The Sassoons’ decline stemmed in part from their success. The titles, social and political standing and the friendships with royalty seemingly came at the cost of what had brought them riches in the first place. The firm David Sassoon built became marginal in every sphere. After Sir Philip’s untimely death in 1939 and the disruptions of the Second World War, what remained was managed by outsiders — who were eventually declared unfit by the Bank of England in the 1980s.

Meanwhile, most of the leaders of the second Sassoon branch (E. D. Sassoon) stayed in the East. Headquartered in Bombay and Shanghai, their empire lasted longer. But even a more attentive attitude was no guarantee of making the right calls in a politically turbulent world.

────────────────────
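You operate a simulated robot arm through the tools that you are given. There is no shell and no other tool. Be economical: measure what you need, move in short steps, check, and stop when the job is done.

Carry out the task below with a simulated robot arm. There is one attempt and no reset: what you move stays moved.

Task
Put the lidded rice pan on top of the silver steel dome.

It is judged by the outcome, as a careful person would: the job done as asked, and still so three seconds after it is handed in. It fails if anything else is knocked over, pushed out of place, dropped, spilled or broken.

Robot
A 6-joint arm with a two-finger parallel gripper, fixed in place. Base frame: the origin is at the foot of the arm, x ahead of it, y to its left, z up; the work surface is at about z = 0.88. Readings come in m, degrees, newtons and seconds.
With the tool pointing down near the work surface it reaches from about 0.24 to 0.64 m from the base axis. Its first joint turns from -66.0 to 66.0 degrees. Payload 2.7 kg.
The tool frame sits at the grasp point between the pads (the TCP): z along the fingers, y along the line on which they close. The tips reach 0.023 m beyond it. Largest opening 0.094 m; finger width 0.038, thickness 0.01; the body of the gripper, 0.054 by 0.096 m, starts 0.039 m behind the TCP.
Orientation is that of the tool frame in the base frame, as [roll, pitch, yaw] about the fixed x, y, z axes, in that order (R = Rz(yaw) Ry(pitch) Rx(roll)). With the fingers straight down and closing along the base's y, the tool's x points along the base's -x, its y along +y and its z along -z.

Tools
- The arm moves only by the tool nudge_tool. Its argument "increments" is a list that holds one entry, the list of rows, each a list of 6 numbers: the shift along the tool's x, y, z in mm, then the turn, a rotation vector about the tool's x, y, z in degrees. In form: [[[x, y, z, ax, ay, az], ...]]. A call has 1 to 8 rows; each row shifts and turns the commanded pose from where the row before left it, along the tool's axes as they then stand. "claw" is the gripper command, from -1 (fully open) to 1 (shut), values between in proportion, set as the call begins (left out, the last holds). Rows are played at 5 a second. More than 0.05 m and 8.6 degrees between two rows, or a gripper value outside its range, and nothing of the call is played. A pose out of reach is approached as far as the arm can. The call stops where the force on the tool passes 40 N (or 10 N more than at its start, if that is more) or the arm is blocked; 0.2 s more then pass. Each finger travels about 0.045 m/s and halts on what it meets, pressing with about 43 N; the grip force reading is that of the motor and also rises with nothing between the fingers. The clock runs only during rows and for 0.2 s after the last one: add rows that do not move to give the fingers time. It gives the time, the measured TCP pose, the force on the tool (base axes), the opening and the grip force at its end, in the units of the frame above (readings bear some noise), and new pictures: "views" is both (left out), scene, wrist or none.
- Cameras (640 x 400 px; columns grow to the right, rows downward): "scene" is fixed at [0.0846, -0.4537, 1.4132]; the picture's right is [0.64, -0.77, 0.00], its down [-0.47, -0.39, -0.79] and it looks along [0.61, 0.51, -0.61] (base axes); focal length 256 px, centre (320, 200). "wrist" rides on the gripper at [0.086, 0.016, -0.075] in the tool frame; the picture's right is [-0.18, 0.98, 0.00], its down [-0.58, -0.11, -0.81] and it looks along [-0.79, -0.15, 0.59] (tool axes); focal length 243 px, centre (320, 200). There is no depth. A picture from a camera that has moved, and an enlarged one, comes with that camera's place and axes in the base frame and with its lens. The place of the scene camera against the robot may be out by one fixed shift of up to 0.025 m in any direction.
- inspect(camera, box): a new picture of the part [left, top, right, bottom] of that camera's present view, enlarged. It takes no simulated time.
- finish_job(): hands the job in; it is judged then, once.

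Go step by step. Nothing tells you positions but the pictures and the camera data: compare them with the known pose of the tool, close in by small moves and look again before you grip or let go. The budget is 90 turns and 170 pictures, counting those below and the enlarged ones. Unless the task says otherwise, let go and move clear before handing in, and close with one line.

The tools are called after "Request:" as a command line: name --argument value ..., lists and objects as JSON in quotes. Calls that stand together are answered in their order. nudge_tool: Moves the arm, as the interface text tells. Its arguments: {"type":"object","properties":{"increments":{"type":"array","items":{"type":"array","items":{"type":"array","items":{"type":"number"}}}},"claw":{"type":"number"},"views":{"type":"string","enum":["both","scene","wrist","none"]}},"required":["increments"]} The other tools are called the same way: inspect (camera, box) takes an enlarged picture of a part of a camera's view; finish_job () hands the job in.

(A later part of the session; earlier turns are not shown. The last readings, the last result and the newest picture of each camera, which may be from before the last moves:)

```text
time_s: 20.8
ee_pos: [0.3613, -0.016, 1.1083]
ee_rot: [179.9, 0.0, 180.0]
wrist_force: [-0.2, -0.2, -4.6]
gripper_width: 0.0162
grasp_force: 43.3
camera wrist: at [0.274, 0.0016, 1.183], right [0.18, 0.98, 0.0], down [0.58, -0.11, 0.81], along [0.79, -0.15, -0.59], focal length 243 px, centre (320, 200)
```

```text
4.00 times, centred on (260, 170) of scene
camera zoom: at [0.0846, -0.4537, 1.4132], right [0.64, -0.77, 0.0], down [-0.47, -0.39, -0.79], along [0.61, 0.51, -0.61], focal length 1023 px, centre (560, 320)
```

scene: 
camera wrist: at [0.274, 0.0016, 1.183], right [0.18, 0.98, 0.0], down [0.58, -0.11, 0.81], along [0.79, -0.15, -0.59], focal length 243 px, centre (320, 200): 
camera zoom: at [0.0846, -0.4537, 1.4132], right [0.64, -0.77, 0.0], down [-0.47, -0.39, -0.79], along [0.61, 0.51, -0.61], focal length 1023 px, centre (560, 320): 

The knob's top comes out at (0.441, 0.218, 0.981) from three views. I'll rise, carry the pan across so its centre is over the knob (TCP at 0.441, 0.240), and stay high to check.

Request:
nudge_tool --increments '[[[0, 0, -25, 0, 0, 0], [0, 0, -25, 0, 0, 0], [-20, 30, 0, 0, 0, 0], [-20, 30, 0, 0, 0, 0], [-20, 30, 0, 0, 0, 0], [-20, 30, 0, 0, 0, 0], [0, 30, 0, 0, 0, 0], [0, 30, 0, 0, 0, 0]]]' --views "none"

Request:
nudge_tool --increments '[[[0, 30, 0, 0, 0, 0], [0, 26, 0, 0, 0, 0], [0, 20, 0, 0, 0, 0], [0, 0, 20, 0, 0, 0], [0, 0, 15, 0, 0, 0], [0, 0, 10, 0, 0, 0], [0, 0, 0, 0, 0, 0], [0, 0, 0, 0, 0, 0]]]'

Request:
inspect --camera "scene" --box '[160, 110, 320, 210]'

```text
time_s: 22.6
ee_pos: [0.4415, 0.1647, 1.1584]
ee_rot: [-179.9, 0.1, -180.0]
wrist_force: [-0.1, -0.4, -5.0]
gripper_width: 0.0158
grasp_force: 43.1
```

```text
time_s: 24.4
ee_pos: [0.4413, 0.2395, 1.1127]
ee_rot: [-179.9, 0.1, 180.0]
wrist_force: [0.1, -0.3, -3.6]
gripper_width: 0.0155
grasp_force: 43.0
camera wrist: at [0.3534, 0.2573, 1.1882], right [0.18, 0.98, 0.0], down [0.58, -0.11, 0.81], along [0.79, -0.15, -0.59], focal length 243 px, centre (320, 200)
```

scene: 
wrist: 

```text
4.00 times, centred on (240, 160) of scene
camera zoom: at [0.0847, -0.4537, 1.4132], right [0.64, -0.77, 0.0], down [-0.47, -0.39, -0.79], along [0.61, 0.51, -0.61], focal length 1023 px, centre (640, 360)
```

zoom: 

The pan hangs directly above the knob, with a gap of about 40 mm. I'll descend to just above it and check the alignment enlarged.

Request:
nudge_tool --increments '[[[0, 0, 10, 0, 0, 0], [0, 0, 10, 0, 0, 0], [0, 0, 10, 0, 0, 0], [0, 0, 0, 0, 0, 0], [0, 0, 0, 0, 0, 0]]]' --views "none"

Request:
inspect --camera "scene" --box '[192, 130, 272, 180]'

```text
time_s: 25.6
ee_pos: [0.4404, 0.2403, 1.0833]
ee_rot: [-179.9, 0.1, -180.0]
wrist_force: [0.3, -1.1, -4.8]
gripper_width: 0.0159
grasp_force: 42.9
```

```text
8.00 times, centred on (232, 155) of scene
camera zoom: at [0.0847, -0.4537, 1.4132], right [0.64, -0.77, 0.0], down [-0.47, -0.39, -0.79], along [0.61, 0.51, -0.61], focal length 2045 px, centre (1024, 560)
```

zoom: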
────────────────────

They made what transpired to be the wrong bet on China in the 1920s and lost most of their assets with the nationalisation that accompanied the Communists’ victory. In 1978, Charterhouse Japhet Ltd acquired E. D. Sassoon Bank and Trust, and the Sassoon name — synonymous as the global merchants and “Rothschilds of the East” — slipped from the annals of international trade and finance.

The desire for acceptance and status is not particular to the Sassoons. Something more than money had been lost between the founder and the fourth generation. One astute observer likened the shape of the dynasty to a diamond, “starting at a point, widening out rapidly, and tapering disastrously towards the bottom”.